Companies with ‘roll-up’ strategies have not always succeeded on the local bourse – one example being smash repairer Automotive Solutions Group, which listed in December 2016 and fell 65 per cent before it was acquired by AMA Group.

A roll up strategy involves combining several smaller businesses into one entity.

Cris Massis, boss of soon-to-be-listed allied health group Advent Health (ASX:AH1), believes his company is different being in the healthcare sector and having carefully considered each and every vendor acquisition.

“Quite often rollups get a bad name because you’re trying to consolidate everything and almost commoditise what you try to do,” Massis told Stockhead.

“But healthcare is a different because it is personalised and consumer focused. Vendors aren’t your single operators, they are group-to-group so it is not a bunch of small businesses trying to create some synergies.”

Advent’s group is comprised of 300 clinicians in 12 allied health practices groups with 59 individual practices between them. It includes a very broad range of clinicians including (but not limited to) chiropractors, podiatrists, occupational therapeutics, physiologists and dieticians.

“This is not a typical roll up of micro businesses; it’s a group of groups,” said Massis.

“Many of our vendors are semi-corporate types, or have significant infrastructure, footprint, revenues or growth.

“The vendors not looking for an exit, certainly they want to grow more but they’ve probably hit their glass ceiling in terms of ability to gain capital. For us that’s where we come in.”

Massis noted many vendors had been in business for several years. This experience gives Advent insights into how to integrate the businesses while maintaining a feeling of being local and independent.

“In healthcare we feel local brands in local communities is the best healthcare so we’re not about putting in a whole stag of corporate office overheads and rebranding everything,” he said.

 

IPO on track, despite COVID-19

Advent’s offer opened on 26 May and closes on June 26, with a planned listing date of July 15.

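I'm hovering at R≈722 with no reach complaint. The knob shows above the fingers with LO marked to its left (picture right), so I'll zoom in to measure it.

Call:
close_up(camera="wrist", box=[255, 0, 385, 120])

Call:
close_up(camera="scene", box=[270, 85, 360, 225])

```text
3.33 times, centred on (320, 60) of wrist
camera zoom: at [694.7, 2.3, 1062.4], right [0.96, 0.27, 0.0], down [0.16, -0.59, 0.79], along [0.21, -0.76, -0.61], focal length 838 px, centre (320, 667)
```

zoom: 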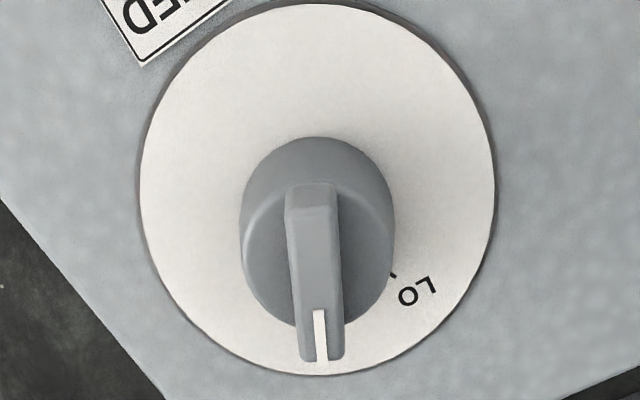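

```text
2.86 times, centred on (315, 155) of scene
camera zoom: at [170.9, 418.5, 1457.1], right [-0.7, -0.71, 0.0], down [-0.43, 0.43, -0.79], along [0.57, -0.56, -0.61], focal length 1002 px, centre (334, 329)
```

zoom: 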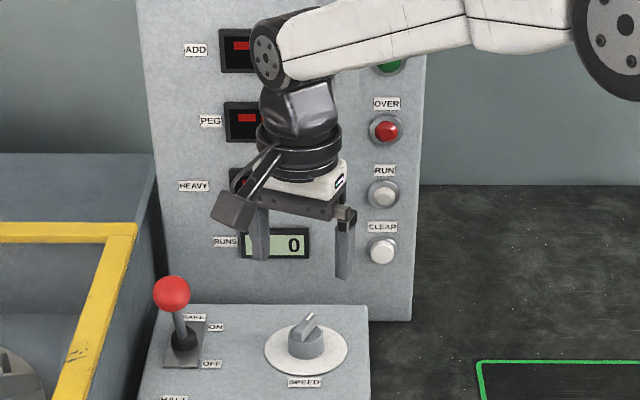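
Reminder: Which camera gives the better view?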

The company initially lodged its prospectus in March but had to re-submit forecasts in light of the pandemic. The roadshow had to proceed digitally but Massis told Stockhead it was going well.

“I think it’s been well received, not only because of the sector and the growth opportunity, but because of the way it’s been designed from a management and vendor point of view,” he said.

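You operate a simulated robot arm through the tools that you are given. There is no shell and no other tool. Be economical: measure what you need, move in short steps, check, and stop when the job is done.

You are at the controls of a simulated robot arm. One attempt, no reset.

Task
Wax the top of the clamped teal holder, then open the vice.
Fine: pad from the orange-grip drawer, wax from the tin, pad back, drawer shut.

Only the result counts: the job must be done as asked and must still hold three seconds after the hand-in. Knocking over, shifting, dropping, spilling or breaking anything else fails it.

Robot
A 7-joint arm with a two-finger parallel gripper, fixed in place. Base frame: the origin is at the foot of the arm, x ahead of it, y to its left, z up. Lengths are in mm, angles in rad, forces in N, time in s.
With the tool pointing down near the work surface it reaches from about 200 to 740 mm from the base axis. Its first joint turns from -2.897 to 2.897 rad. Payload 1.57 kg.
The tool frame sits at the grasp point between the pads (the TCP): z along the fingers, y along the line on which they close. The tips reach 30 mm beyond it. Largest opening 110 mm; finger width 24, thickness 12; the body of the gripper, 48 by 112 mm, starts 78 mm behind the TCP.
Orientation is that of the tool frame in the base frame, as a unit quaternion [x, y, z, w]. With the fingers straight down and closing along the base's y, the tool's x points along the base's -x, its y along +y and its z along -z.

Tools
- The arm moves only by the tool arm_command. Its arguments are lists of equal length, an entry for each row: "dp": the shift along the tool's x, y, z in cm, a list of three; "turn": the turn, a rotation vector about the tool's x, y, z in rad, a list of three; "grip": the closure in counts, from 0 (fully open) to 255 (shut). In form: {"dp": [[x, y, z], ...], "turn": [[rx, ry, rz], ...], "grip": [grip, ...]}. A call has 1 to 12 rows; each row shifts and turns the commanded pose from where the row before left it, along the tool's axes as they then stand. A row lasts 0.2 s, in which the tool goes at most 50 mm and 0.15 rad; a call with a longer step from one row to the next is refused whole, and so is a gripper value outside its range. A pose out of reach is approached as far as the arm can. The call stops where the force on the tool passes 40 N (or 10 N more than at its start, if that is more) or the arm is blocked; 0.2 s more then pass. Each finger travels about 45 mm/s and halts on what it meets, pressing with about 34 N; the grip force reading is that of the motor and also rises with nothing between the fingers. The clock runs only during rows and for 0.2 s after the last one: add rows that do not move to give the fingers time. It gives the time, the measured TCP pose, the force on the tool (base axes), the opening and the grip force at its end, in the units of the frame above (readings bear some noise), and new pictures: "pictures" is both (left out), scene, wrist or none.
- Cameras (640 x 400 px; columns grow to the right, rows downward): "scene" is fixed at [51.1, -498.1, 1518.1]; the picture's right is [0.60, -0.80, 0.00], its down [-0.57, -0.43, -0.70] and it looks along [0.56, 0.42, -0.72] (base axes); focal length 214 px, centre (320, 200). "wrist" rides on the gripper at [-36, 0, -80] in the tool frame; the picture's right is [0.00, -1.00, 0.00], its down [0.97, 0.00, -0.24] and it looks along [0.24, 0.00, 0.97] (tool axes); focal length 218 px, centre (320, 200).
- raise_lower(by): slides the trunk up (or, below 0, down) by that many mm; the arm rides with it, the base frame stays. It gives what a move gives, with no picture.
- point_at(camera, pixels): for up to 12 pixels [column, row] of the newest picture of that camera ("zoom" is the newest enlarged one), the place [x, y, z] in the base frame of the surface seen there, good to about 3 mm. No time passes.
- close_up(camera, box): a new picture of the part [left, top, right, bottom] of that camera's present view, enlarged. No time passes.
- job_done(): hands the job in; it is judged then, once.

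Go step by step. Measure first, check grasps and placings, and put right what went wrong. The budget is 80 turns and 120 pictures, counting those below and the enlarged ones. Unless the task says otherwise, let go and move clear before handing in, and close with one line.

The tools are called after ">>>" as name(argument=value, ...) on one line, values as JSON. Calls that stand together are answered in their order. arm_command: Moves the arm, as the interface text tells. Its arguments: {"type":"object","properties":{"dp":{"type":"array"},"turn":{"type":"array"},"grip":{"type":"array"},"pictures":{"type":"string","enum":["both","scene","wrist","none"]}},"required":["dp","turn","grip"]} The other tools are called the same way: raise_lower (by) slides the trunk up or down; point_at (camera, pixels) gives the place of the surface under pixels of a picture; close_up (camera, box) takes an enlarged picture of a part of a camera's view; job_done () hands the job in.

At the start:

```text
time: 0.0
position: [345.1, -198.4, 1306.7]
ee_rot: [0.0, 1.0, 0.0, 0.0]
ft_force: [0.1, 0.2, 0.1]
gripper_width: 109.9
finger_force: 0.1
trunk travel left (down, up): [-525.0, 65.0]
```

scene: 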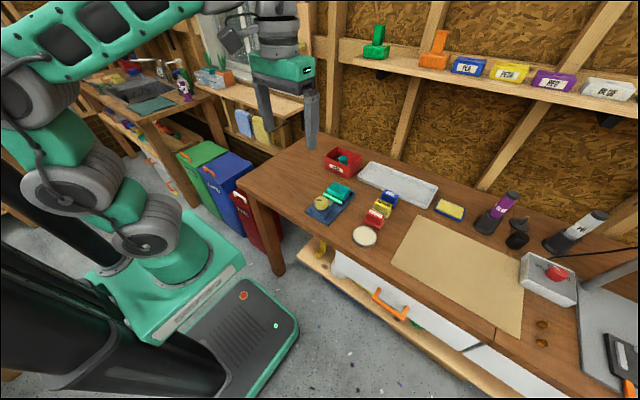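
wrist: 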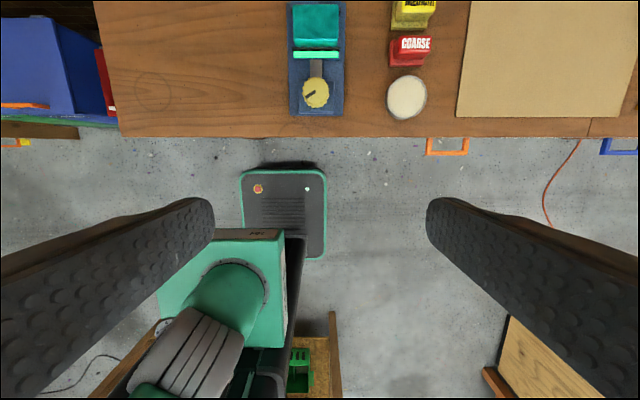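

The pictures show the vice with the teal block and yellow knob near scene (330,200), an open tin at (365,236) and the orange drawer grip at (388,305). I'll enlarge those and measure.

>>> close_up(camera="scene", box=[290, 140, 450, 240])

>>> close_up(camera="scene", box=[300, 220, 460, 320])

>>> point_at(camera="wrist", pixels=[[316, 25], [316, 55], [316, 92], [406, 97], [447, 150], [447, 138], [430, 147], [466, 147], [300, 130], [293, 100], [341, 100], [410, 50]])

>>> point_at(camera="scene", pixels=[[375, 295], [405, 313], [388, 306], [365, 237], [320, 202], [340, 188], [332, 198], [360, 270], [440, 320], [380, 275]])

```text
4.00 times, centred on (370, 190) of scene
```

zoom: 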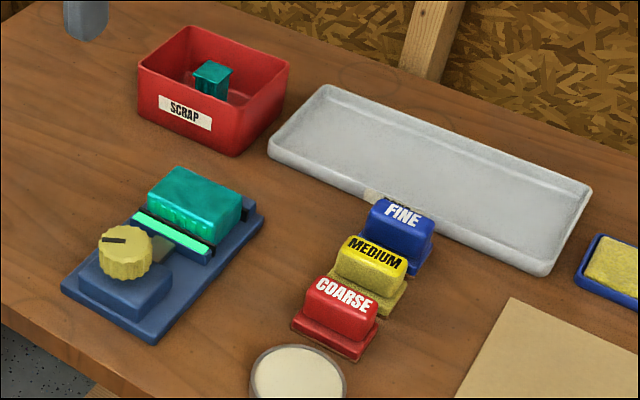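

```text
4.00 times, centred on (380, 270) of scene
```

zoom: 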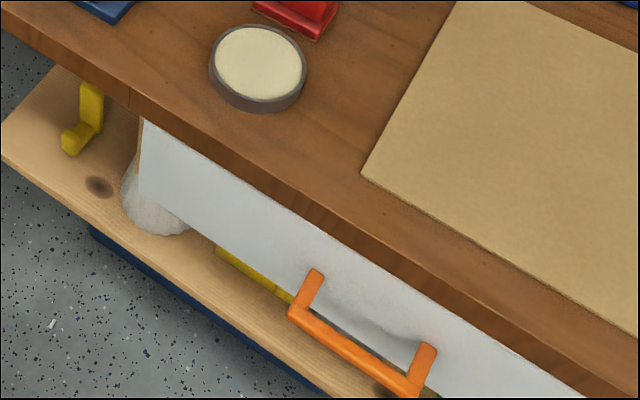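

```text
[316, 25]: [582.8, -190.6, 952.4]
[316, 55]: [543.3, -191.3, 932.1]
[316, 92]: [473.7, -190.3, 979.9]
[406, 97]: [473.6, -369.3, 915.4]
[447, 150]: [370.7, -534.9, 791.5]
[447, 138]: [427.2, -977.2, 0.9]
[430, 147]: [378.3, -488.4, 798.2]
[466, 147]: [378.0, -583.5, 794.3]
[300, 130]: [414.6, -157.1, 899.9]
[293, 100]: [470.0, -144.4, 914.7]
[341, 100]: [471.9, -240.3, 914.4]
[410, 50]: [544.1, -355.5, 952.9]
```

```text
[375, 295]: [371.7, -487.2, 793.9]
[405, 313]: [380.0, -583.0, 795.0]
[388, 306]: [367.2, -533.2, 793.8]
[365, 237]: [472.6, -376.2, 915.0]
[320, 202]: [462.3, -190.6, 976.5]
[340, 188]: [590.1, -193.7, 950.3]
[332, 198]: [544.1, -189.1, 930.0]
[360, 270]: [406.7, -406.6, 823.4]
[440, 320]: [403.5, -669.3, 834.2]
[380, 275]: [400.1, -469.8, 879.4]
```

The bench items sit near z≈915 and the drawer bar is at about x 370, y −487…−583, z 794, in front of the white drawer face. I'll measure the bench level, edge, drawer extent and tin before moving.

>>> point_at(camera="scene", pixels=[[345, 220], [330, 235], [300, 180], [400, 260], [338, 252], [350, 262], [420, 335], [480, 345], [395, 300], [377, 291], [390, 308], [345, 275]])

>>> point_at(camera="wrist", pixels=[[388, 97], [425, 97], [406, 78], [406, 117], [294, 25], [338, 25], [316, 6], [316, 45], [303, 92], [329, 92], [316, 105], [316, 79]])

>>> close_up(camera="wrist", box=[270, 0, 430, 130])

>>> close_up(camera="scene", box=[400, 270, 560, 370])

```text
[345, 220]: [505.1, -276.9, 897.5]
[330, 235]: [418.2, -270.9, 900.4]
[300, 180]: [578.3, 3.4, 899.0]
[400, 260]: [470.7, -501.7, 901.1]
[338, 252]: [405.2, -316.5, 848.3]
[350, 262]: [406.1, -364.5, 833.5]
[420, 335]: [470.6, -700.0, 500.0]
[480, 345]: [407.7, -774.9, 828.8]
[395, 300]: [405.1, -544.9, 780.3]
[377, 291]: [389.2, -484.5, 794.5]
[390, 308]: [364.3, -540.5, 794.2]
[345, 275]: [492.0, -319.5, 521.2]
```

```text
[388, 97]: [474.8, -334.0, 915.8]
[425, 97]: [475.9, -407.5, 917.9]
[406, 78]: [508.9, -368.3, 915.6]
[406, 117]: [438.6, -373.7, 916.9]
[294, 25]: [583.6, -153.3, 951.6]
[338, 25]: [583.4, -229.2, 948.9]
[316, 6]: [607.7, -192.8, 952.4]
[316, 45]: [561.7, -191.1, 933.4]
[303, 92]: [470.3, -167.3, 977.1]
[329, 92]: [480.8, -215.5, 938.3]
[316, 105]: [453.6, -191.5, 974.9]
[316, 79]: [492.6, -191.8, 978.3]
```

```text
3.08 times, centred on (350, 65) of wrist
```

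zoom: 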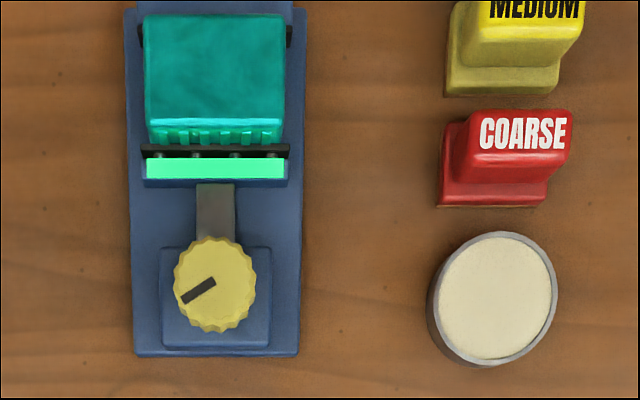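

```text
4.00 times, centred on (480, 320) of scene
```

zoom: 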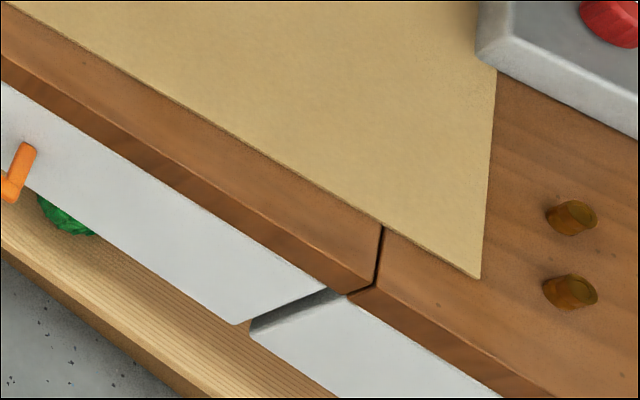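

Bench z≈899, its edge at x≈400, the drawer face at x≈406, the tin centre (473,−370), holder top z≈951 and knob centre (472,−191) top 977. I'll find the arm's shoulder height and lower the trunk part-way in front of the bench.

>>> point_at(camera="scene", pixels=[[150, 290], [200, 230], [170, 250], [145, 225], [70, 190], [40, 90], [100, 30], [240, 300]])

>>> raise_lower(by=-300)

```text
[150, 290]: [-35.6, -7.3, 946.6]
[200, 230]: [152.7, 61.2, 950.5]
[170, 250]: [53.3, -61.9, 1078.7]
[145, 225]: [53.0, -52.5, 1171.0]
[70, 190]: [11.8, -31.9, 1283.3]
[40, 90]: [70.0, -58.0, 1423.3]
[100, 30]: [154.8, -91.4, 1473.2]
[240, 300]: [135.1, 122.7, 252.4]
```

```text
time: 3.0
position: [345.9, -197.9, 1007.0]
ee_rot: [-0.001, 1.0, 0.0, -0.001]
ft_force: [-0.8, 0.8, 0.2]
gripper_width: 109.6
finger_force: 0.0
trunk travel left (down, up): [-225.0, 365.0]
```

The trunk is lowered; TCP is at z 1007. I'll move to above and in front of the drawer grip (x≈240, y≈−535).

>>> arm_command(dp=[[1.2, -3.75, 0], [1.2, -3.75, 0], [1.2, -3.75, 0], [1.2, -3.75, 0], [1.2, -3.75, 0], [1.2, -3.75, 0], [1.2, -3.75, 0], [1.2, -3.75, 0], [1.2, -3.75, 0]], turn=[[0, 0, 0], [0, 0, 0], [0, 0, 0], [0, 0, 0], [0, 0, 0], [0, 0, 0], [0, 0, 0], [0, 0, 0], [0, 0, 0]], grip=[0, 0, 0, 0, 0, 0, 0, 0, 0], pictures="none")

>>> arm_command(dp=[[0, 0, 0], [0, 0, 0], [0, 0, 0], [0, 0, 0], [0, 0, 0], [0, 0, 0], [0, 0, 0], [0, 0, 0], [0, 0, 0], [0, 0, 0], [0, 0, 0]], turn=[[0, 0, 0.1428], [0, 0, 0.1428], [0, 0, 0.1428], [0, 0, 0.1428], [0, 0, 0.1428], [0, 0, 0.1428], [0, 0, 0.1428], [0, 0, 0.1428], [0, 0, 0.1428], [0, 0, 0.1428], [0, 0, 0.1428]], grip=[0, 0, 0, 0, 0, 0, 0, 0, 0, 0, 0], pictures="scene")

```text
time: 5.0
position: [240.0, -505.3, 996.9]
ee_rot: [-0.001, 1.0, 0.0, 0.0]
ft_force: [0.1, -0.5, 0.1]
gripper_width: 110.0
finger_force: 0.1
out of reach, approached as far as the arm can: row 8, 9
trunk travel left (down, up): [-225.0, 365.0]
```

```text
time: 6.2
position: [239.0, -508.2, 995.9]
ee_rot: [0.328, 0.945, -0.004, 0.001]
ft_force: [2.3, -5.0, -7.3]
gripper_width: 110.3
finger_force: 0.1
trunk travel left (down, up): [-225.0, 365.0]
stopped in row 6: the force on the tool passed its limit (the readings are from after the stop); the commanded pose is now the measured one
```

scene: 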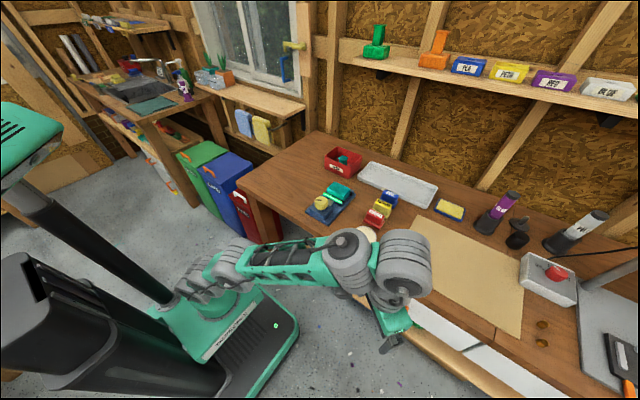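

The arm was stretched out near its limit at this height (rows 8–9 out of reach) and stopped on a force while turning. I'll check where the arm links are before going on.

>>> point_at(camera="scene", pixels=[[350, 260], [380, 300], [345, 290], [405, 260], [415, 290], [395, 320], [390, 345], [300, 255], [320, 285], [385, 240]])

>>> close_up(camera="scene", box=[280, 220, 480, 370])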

“I think it ticks a lot of boxes for many institutions and investors.”

While many sectors face permanent change as a result of the COVID-19 pandemic, healthcare is not one of them.

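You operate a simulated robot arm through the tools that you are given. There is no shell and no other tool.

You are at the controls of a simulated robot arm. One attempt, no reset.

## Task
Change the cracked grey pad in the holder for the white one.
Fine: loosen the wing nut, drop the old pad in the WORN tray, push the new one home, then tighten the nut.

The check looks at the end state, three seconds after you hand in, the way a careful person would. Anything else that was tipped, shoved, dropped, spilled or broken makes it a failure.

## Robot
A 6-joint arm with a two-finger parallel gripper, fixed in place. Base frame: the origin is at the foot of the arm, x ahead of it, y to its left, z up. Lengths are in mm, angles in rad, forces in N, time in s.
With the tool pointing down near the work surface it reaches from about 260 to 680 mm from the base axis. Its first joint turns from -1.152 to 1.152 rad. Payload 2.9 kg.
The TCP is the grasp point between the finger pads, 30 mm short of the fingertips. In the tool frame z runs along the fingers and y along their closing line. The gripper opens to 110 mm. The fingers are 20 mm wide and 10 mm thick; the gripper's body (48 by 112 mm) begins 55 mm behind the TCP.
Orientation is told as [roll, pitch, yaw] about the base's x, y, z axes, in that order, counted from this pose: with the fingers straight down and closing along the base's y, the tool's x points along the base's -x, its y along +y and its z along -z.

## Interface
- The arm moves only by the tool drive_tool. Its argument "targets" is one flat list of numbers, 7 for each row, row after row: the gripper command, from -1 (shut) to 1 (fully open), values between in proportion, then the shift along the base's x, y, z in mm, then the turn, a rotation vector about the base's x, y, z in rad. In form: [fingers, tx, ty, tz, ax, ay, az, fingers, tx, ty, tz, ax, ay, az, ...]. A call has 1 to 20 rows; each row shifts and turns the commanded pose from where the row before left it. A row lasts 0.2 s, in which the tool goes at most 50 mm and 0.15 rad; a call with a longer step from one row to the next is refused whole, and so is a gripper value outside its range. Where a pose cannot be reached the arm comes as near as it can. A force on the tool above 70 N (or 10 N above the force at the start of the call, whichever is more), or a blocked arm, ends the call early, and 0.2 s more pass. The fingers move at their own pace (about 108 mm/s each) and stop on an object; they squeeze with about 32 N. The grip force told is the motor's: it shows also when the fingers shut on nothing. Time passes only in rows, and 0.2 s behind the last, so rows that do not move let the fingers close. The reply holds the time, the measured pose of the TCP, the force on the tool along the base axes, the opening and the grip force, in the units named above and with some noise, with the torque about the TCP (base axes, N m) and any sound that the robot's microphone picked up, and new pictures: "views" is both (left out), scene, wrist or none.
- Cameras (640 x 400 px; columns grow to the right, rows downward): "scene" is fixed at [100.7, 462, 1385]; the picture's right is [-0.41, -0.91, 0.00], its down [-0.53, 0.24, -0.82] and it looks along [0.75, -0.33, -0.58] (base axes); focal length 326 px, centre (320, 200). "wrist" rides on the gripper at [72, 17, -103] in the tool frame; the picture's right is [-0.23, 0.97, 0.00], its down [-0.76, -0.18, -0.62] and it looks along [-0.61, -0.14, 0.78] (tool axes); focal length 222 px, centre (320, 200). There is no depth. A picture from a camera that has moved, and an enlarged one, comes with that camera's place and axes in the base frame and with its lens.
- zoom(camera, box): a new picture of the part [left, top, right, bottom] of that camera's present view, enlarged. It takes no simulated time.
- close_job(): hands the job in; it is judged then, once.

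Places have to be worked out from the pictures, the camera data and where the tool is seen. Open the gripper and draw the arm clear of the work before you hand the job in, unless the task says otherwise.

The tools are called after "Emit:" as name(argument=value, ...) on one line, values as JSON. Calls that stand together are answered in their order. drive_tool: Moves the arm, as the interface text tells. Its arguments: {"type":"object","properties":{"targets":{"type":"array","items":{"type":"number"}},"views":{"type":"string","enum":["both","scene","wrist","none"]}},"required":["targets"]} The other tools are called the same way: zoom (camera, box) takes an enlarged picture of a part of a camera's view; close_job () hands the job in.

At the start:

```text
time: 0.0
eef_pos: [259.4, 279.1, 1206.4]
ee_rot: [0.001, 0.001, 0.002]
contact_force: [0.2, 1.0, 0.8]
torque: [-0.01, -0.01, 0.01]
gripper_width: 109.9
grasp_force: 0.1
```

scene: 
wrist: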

“All healthcare is general was deemed as essential service during pandemic, so our doors remained open,” Massis said.

“We took minor hit in April, dropped 20 per cent but we’re back to pre-COVID levels already. The sector itself is resilient.”

Massis also thinks some healthcare services will see a rise in demand post-COVID-19. He named mental health services and services addressing muscular and skeletal pain due to people working from home.

“I think there’s going to be a big need for healthcare services in the community keeping people out of hospitals,” he said.